Thursday, 23 August 2012

Go left, right, left, left, right, then jump up and down and scream

Directions! Ah yes, those things that are great to know if you want to get from A to B. Yes, well, what if you don't know the way to B?

Get a map!
Well, that would be all well and good if dyscalculia didn't get in the way. The condition makes it very hard to read a map, unless very specific directions are labelled at each turning point.

Ask someone!
Dyscalculia can make it very difficult to remember directions, especially if they are only spoken ones. Trouble with left and right orientation is also common. This affects me most for example when someone suddenly says "turn right!" and then I'll panic because I don't instinctively know which way that would be, and I'll most likely end up going the wrong way. It isn't a case of absolutely not knowing it at all, because I know I write with my right hand and my left hand is the indie, less mainstream one.

Anyway, getting lost, or feeling like you're in an impossible situation is scary. I had a college induction day a little while ago (about the time I wrote my first entry on here), where all we had to find our way around was a confusing, plan-view map of the entire (huge) campus. I couldn't remember the way to the classroom I had been in earlier that day (in the language department) and the map was useless to me, so I ended up walking into the business studies building, which confused me greatly. Thankfully, my friend had seen me out of a window and came to get me. So basically, the easiest, least stressful way to get around a new place is if you have someone to take you there and to help you familiarise yourself, which isn't always easy to have. This may be true of any person, but for many dyscalculics, as I have explained, the normal options of directions or maps are cancelled out.

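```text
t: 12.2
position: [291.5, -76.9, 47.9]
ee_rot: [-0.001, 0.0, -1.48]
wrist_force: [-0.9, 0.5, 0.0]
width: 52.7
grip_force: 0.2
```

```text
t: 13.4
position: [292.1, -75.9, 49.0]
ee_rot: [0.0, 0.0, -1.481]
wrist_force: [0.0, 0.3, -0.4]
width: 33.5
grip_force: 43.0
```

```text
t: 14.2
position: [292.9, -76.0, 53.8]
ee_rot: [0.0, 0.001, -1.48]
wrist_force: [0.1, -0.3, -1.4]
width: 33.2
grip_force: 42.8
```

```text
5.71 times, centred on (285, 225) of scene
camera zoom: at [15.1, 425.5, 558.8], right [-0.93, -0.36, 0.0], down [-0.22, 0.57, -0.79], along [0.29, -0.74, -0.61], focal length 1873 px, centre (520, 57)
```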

I would like to add that today marks the beginning of a project I have set myself. I'm going to create a short film about dyscalculia and what it's like to live with the condition. i have never made anything longer than a music video before so hopefully the outcome will be good!

Thanks for reading.

Early signs and remembering dates

Looking back, now that I know I have dyscalculia, there are things I did when I was young that were early signs of my condition. Obviously at the time I had no idea it meant anything.

One particular thing that sticks out, which I have to stop myself from doing these days (especially as I'm doing a GCSE in history now), is how whenever I was reading a piece of text, if a date came up (for example 1892) I would completely skim over it because in comparison to reading the words, reading a number, especially such a big one, was a much harder task. Nowadays I stop myself and think it out: right, eighteen-ninety-two. I then carefully think about where that date is on a mental time line, so I fully absorb the information.

Now, in history we have to learn a lot of dates. I have surprisingly become quite good at this (for a dyscalculic), but only because of one thing: I remember the shape of the number and then I associate that with the event, for example, the German hyperinflation of 1923. It may sound strange, but it works for me (although I cannot remember birthdays of friends and family to save my life, i might add)! This association with words helps because I love words and language. this is where, like many dyscalculics, I find my area of expertise. i have managed to excel in French at my school, achieving an A at GCSE two years early. The only real trouble I have is the French numbers (it gets very complicated when you get to seventy)!

nth term = success doesn't have to be about maths?

10, 20, 30, 40, 50, 60, 70, 80, 90, 20

70, 71, 72, 73, 74, 75, 76, 77, 78, 79, 90?

I do this almost every time I am counting. I find it harder to count once I get passed 20, as the numbers get bigger. I always have to do a double take when counting in tens after ninety, as I always seem to say 20 instead of 100; maybe because it sounds like nineteen? I don't know. I also often say ninety or sixty after seventy-nine, even though it should obviously be eighty. It just doesn't make sense in my head.

Sequences of numbers can be challenging. Of course, as it is part of the syllabus, we have to do more complicated sequences in GCSE maths class and work out how much it's going up or down by etc. However when they go up by different numbers each time, seeing as I can't hold numbers in my head, it is very difficult to get anywhere at all. And when the nth term gets involved, well, I probably knew what that meant once, for about ten minutes.





...And the Fibonacci sequence sounds like some sort of arrangement of biscuits.